Civil rights leader Eric K. Ward will bring a hard but hopeful message to Milwaukee on Wednesday, March 11, urging Jews and non-Jews alike to “stay at the table” even when conversations about antisemitism and race feel painful, fraught and exhausting.
Ward will speak at “What Multicultural & Interfaith Democracy Looks Like,” part of the 2026 Robert & Jennie Chortek Annual Seminar, hosted by the Jewish Community Relations Council of the Milwaukee Jewish Federation. The program will be held at Congregation Emanu-El B’ne Jeshurun, 2020 W. Brown Deer Road, River Hills, with a 6 p.m. reception and 7 p.m. program. The event is free, but RSVP is required.
A longtime civil rights organizer who cut his teeth confronting white supremacist violence in the Pacific Northwest, Ward says today’s climate of polarization and bigotry echoes what he saw there decades ago. Anti-Black racism, antisemitism and Islamophobia, he argues, are not isolated prejudices but “work together to undermine democracy.”
In an interview ahead of his visit, Ward said he understands why many Jews who have long aligned with civil rights and progressive causes now feel abandoned or pushed aside.
“When a segment of folks who align with those values feel that they are being shunned, feel that they’re not being welcomed, we have to treat that as a crisis,” he said.
Ward says the Jewish community’s perception that antisemitism is not taken seriously enough in progressive spaces is not something to be brushed off, whether it is rooted in data or in lived experience. At the same time, he believes walking away from coalitions is not an option.
“The idea that we can simply walk away from these tables because we don’t like how we’re being treated is really a nonstarter,” Ward said. “I predict it will cause detrimental harm to the Jewish community inside the United States.”
Instead, he calls this moment “a reckoning” — not only for Jews, but especially for non-Jewish leaders in racial justice and progressive movements. He argues they must openly acknowledge that antisemitism exists in American society and therefore inevitably shows up in organizations and individual attitudes.
“That doesn’t make us a David Duke,” Ward said. “It simply makes us individuals who function in a society that has long held animosity toward Jews. By just admitting it, it opens up the space to have the conversation.”
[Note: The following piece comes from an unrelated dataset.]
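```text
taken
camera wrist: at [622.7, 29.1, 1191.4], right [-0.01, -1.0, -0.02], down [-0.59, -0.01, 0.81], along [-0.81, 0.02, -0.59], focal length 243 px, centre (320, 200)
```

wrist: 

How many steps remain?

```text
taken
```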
Ward also plans to place today’s debates in historical context, pointing to civil rights victories like the Civil Rights Act, Voting Rights Act and Immigration and Nationality Act as examples of how universal struggles for justice have directly affected Jews, including dismantling immigration laws that once kept Jewish refugees out of the United States.
He stresses that his goal in Milwaukee is not to get everyone to agree on every point, but to deepen civic engagement and rebuild trust across communities.
“The questions we’re facing aren’t just about the issues that fall into the headlines,” Ward said. “It’s also about how we talk to each other and how we listen to each other, and how we act together when things get uncomfortable.”
The evening will include light kosher appetizers and refreshments at the reception. The reception is sponsored by MJF’s Corporate Partnership Program, the Nathan & Esther Pelz Holocaust Education Resource Center, Jewish Museum Milwaukee and the Jewish Community Foundation.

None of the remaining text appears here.